* What the task requires *
Extract all lines containing "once".

* Data for this exercise *
(begin)

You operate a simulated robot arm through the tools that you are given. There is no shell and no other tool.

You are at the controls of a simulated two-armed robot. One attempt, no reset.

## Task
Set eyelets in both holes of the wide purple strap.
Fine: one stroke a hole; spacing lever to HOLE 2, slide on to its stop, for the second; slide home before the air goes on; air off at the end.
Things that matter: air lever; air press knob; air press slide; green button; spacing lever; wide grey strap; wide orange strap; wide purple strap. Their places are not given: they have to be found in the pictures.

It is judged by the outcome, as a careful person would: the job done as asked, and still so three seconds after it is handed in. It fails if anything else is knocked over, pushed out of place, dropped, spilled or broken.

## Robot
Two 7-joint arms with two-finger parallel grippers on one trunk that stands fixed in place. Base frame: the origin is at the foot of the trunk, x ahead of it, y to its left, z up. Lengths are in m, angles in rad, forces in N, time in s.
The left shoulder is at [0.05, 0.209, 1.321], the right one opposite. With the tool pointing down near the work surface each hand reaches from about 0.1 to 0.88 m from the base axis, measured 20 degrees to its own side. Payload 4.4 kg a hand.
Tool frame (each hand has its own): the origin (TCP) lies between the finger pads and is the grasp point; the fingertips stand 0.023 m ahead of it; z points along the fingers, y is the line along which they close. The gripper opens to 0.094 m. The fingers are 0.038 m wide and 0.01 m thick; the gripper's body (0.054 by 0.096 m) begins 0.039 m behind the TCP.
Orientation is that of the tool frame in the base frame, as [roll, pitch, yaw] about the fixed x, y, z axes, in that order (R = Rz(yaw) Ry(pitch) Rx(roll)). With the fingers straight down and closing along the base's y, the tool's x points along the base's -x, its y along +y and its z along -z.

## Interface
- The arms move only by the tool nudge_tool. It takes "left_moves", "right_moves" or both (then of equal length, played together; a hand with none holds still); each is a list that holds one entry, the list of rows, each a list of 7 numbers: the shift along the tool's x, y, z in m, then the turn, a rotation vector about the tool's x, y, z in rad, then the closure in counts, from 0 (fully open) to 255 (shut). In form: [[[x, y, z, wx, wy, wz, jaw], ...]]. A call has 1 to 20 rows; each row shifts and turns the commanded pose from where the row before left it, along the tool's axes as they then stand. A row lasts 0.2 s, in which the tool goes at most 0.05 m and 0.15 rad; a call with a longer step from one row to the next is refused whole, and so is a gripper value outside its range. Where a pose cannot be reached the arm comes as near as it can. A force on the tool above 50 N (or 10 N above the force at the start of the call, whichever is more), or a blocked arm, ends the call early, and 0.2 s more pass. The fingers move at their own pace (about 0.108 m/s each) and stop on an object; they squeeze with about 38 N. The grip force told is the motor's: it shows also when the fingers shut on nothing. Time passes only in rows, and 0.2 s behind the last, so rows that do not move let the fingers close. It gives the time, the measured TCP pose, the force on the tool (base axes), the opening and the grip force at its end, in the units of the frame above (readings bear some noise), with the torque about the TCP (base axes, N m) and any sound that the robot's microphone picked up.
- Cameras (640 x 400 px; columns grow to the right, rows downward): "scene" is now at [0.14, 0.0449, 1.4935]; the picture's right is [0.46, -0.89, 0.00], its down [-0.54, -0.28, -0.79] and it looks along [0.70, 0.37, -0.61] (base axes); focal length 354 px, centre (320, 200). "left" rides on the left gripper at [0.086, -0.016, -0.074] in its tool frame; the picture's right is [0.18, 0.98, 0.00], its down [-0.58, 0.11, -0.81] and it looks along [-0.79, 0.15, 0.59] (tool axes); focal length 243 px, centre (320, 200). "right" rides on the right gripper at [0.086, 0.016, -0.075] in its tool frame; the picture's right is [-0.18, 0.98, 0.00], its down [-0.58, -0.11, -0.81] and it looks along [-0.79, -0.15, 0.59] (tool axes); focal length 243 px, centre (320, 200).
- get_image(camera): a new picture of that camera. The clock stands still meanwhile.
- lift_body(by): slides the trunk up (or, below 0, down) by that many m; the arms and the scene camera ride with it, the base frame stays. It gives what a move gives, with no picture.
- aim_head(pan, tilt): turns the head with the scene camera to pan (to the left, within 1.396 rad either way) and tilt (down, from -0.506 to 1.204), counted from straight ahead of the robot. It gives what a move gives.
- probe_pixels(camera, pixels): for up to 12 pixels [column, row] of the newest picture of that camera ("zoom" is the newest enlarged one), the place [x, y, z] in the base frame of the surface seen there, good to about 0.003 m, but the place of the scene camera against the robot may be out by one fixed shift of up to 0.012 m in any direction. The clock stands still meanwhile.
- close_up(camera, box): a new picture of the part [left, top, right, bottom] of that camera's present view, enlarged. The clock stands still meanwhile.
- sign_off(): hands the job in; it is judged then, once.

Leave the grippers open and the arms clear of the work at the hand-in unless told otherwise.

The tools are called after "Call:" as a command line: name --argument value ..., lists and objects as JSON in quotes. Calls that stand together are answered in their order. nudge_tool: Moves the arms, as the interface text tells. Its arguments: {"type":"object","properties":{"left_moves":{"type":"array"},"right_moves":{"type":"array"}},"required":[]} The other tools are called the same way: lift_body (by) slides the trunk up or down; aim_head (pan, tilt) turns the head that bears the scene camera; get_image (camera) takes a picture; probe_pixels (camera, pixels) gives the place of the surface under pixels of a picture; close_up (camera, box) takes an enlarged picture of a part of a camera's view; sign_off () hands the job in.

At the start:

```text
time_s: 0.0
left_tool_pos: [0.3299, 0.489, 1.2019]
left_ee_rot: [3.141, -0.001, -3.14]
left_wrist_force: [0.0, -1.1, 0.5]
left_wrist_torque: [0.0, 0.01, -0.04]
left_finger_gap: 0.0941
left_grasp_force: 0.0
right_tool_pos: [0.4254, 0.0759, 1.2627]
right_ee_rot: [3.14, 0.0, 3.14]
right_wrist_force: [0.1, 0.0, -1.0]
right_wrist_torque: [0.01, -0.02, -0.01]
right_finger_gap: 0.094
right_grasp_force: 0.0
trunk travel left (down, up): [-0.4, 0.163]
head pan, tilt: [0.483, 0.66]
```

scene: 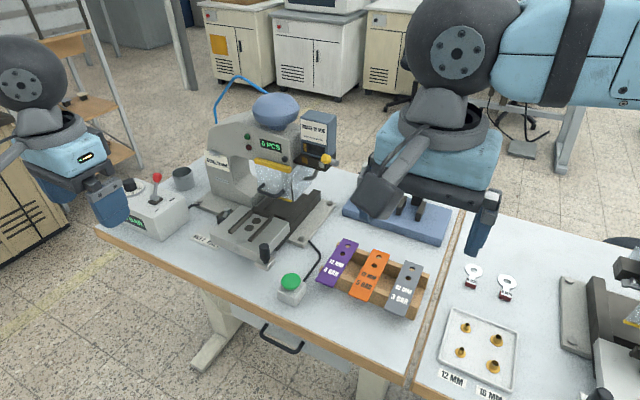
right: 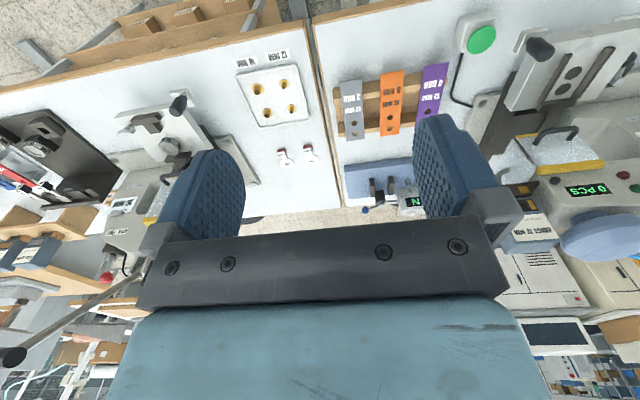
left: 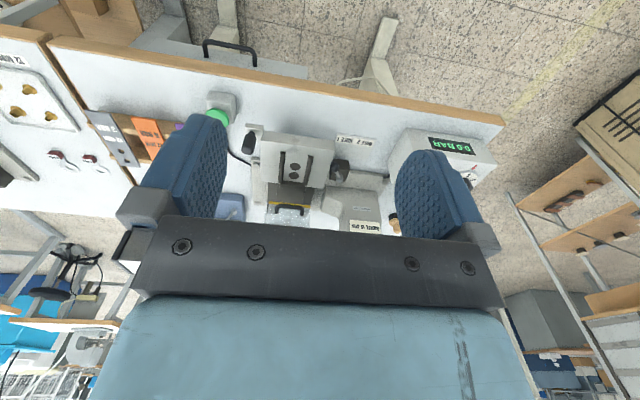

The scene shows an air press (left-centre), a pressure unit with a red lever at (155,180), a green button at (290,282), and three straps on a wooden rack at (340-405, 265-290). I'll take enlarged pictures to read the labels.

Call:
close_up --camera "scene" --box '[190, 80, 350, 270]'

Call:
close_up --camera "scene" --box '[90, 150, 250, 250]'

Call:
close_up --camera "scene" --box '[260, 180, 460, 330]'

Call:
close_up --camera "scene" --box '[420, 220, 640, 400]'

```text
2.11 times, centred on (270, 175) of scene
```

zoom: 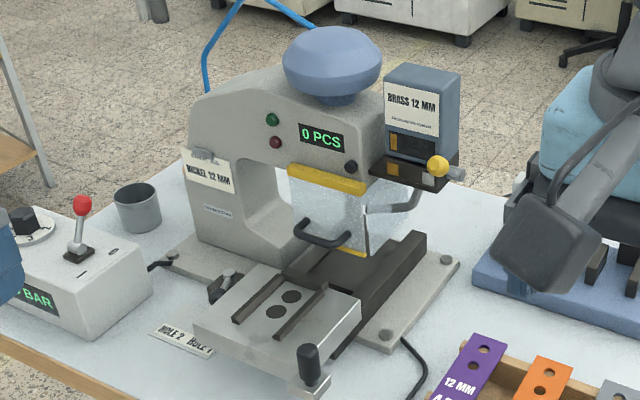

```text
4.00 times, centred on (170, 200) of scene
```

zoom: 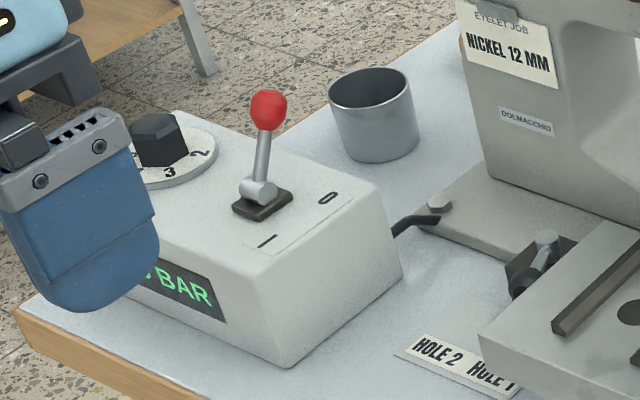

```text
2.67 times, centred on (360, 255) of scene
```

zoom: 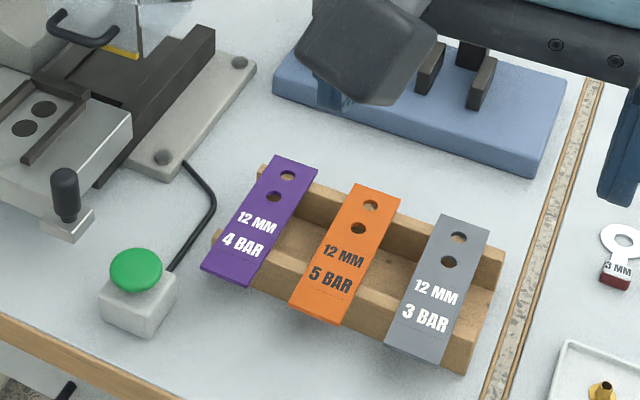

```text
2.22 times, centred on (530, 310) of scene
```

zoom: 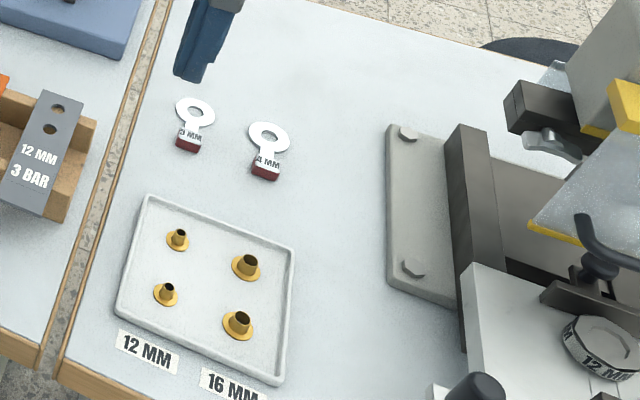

(end)
(begin)

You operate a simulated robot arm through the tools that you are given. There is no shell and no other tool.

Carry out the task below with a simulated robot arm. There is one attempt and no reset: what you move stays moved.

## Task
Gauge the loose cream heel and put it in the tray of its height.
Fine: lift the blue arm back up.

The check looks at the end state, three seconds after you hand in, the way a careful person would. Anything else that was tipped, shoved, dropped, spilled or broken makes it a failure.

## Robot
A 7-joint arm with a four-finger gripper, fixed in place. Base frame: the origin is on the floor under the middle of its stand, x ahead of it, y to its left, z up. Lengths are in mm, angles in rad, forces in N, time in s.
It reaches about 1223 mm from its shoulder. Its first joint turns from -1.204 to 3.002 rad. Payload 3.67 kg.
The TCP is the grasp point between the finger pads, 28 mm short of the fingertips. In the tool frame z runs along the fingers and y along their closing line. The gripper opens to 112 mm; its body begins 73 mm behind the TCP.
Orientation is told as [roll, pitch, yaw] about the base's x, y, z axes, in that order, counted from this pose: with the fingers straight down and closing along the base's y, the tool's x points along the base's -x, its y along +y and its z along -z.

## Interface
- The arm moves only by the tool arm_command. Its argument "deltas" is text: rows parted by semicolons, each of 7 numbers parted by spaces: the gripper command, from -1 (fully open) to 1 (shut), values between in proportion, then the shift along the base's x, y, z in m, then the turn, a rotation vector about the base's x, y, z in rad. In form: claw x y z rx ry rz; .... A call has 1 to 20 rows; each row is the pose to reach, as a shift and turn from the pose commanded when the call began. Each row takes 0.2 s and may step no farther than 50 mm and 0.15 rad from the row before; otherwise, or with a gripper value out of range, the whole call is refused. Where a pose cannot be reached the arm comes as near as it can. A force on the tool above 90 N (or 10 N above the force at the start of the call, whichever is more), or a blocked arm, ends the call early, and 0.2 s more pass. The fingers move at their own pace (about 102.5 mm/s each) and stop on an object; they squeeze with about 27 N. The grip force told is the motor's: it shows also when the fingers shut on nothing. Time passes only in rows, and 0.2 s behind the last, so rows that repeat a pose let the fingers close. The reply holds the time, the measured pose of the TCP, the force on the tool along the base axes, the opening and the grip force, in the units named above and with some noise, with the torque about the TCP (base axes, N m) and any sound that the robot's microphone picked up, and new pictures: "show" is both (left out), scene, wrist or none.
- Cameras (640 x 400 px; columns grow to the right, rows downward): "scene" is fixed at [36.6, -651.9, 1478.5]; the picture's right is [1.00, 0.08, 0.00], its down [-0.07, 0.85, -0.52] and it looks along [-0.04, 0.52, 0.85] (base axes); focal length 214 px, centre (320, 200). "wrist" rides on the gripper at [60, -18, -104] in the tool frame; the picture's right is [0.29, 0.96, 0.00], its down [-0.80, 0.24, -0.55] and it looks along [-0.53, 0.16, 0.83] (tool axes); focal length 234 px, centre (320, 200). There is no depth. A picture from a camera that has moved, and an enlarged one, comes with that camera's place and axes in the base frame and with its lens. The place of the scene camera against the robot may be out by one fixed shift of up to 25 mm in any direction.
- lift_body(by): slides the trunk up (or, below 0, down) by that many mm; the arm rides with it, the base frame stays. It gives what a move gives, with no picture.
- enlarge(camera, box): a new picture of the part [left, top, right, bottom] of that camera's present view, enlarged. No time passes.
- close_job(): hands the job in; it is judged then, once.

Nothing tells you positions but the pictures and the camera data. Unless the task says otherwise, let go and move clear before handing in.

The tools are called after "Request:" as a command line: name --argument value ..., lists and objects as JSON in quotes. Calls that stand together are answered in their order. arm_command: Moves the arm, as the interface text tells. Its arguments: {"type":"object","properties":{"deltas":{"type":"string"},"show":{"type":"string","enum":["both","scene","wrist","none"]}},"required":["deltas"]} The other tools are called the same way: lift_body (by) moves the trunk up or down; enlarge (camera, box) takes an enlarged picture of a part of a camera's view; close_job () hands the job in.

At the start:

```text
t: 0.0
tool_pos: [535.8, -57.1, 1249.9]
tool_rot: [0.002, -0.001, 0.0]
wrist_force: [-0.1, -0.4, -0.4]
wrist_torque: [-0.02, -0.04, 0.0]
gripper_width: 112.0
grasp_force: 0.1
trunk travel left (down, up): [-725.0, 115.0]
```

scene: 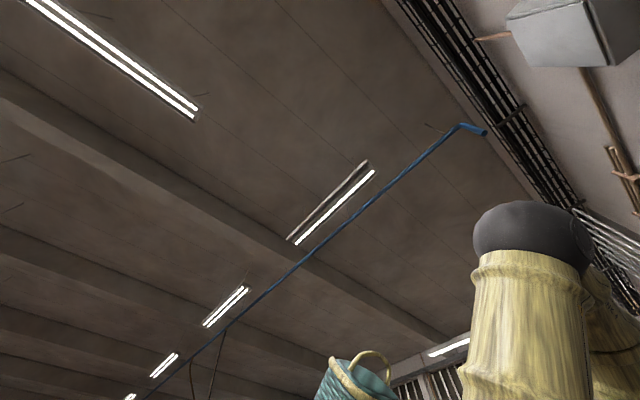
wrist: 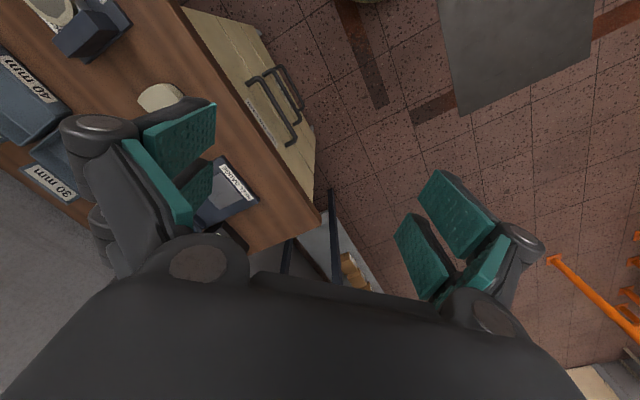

(end)
(begin)

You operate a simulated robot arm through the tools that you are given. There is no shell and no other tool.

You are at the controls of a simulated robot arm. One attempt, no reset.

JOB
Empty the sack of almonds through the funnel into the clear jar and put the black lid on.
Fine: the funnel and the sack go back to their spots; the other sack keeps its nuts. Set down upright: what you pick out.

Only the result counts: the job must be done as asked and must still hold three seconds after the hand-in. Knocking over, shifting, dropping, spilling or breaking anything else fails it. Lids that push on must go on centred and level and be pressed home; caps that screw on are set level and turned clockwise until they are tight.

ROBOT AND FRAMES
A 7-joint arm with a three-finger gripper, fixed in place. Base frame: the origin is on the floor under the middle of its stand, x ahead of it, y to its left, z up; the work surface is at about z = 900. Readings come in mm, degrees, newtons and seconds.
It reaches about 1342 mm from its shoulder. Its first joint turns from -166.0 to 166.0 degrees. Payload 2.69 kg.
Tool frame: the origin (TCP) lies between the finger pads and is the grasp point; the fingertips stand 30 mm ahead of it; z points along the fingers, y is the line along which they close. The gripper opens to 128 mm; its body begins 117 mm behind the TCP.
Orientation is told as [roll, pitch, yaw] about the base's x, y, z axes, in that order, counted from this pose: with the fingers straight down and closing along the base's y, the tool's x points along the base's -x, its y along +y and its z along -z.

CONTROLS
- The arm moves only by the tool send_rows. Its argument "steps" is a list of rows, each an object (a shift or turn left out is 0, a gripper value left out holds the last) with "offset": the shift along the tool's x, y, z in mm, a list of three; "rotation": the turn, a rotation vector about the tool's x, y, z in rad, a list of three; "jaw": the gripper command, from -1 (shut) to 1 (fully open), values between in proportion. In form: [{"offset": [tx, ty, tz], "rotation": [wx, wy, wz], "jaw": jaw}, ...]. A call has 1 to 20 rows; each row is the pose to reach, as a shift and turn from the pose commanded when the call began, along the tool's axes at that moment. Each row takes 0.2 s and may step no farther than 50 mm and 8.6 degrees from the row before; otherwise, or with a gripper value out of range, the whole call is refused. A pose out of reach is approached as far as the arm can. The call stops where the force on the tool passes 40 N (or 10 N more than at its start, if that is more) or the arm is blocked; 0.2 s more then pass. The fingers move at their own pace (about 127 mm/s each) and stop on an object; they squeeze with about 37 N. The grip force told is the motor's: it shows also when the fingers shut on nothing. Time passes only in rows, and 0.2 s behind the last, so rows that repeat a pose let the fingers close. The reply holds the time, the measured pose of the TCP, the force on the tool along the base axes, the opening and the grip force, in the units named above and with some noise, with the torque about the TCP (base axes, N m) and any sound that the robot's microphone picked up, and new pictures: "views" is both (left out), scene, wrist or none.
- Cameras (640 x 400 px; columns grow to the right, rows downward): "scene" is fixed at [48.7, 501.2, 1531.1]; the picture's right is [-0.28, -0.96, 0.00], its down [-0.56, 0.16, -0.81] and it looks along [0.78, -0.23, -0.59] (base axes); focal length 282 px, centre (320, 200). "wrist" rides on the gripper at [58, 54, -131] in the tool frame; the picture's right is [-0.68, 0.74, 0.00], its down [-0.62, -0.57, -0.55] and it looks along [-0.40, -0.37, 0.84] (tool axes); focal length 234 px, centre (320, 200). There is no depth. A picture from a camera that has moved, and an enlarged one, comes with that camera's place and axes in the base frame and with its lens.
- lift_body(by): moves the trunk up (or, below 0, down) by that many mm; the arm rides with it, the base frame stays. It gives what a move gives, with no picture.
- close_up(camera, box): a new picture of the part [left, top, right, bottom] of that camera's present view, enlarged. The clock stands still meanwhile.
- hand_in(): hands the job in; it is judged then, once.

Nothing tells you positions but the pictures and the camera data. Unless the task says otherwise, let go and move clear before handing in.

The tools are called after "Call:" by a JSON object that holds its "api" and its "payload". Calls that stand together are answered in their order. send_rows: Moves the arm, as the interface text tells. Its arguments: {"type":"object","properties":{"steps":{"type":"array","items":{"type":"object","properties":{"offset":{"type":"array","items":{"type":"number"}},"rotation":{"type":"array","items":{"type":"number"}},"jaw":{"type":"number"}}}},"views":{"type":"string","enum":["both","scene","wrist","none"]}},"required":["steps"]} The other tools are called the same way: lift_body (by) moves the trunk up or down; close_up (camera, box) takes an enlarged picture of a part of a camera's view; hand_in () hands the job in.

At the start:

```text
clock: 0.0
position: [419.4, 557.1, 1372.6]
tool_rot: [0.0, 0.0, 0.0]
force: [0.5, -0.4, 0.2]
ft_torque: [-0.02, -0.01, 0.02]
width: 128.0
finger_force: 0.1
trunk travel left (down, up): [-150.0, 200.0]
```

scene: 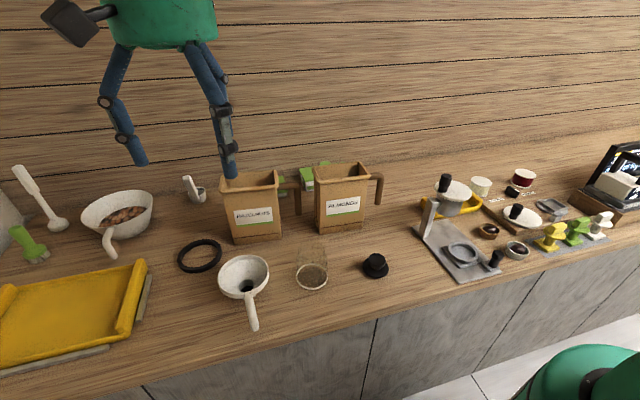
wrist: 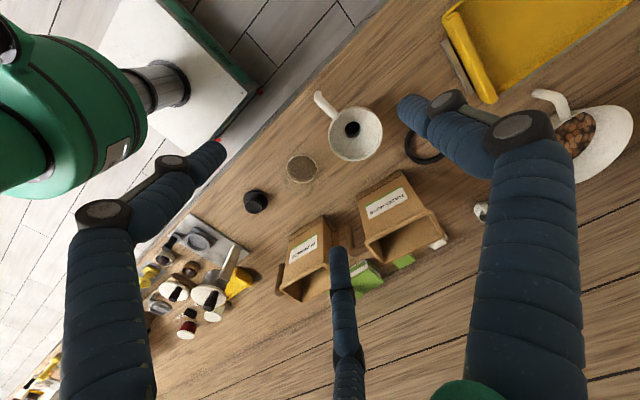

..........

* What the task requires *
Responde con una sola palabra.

(end)

* Full solution *
- sign_off(): hands the job in; it is judged then, once.
- close_job(): hands the job in; it is judged then, once.
- hand_in(): hands the job in; it is judged then, once.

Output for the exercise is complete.